- We've already talked about how to write an equilibrium expression, so
if we have some generic acid HA that donates a proton to H2O, H2O becomes H3O+ and HA turns into the conjugate base, which is A-. Here's our equilibrium expression and the ionization constant Ka for a weak acid. We already talked about the
fact that it's going to be less than one. Here we have three weak
acids: hydrofluoric acid, acetic acid, and methanol. Over here are the Ka values.

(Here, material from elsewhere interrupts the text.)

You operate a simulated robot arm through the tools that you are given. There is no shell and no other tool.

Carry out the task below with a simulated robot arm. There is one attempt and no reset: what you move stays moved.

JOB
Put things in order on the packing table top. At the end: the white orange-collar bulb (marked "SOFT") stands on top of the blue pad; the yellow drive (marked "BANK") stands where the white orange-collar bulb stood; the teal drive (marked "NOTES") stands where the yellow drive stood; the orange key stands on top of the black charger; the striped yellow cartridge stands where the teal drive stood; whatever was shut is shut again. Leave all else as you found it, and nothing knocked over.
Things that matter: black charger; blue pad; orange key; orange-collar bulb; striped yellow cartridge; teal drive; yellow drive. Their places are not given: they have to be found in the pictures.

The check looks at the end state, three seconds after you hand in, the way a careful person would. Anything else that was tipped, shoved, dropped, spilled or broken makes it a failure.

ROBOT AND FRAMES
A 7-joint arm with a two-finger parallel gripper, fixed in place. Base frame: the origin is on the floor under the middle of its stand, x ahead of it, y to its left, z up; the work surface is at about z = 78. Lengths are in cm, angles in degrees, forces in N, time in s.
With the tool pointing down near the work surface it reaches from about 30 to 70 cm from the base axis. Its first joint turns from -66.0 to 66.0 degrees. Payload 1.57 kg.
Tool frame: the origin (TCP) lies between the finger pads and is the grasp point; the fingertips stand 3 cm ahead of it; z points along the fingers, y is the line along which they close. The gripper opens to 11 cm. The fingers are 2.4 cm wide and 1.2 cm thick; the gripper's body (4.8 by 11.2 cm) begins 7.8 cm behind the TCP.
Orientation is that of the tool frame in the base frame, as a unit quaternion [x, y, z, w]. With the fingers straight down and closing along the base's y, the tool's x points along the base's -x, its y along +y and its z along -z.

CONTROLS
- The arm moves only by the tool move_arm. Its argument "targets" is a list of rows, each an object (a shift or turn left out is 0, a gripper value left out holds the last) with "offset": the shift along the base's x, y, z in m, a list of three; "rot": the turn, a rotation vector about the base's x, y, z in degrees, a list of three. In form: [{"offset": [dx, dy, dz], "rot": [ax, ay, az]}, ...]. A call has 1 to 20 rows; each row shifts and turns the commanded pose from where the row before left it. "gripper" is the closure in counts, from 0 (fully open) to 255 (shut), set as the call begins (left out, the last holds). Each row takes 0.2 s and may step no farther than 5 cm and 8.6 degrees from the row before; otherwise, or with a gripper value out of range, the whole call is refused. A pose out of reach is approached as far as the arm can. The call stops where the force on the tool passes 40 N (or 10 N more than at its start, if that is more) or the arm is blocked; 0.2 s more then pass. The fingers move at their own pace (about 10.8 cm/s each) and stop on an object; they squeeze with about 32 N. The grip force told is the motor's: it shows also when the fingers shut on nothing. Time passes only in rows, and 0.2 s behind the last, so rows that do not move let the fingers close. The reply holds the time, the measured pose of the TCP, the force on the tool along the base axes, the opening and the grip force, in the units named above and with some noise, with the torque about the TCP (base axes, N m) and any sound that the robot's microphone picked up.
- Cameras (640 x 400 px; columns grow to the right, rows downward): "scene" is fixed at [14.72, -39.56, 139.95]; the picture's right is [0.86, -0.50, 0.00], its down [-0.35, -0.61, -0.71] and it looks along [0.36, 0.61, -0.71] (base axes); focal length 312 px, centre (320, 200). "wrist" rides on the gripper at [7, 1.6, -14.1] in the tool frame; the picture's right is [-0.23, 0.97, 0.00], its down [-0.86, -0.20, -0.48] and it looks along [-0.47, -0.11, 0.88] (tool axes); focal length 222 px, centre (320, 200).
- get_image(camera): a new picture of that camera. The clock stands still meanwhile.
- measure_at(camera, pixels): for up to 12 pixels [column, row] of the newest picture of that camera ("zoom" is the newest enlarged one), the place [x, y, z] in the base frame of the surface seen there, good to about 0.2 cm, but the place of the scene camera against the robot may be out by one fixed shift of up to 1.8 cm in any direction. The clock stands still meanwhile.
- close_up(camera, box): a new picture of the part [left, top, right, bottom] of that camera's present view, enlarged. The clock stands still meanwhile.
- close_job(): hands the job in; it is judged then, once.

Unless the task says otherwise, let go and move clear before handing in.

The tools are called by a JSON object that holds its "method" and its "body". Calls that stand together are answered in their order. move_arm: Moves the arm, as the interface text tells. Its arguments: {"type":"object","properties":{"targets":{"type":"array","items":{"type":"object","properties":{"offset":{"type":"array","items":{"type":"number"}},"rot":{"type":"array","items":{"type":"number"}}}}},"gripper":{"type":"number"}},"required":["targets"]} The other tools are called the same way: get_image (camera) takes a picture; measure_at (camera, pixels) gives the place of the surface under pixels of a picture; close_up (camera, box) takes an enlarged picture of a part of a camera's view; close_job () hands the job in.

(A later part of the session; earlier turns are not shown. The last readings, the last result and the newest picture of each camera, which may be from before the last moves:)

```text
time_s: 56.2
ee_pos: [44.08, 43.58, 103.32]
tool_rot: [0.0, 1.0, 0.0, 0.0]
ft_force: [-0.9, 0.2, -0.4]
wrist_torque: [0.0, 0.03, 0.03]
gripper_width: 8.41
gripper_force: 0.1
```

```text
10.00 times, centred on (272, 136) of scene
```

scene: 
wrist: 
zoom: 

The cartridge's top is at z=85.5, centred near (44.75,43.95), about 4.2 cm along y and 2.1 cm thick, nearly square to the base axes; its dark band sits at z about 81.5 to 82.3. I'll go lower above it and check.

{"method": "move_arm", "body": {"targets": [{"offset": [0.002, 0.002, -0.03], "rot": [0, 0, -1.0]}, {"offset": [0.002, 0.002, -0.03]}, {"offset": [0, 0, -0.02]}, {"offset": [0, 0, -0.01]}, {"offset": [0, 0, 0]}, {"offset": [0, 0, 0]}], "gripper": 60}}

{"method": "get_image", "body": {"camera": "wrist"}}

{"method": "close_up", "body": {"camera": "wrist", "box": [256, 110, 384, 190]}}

You can see that hydrofluoric
acid has the largest Ka value, so even though
they're all considered to be weak acids, 3.5
times 10 to the negative 4 is larger than 1.8 times
10 to the negative 5. So hydrofluoric acid is
stronger than acetic acid, and acetic acid is stronger than methanol. But again, they're all
considered to be weak acids, relative to the stronger ones. Let's talk about pKas. The pKa is defined as the negative log of the Ka. If we wanted to find the pKa
for methanol, all we have to do is take the Ka and
take the negative log of it. So the pKa is equal to the negative log of 2.9 times 10 to the negative 16. Let's get out the calculator
and let's do that. Negative log of 2.9 times 10 to the negative 16. This gives us 15.54 when we round that. So the pKa of methanol is equal to 15.54. We could write in a pKa column right here, and for methanol it's 15.54. If you did the same
calculation for acetic acid, you would get 4.74; and
once again, if you did this for hydrofluoric acid, you would get 3.46. So as we go up on our table
here, we're increasing in acid strength. Out of our three weak
acids, hydrofluoric acid is the strongest, so it
has the largest value for Ka, but notice it has the
smallest value for the pKa. The lower the value for pKa,
the more acidic your acid. 3.46 is lower than 4.74,
and so hydrofluoric acid is more acidic than acetic acid.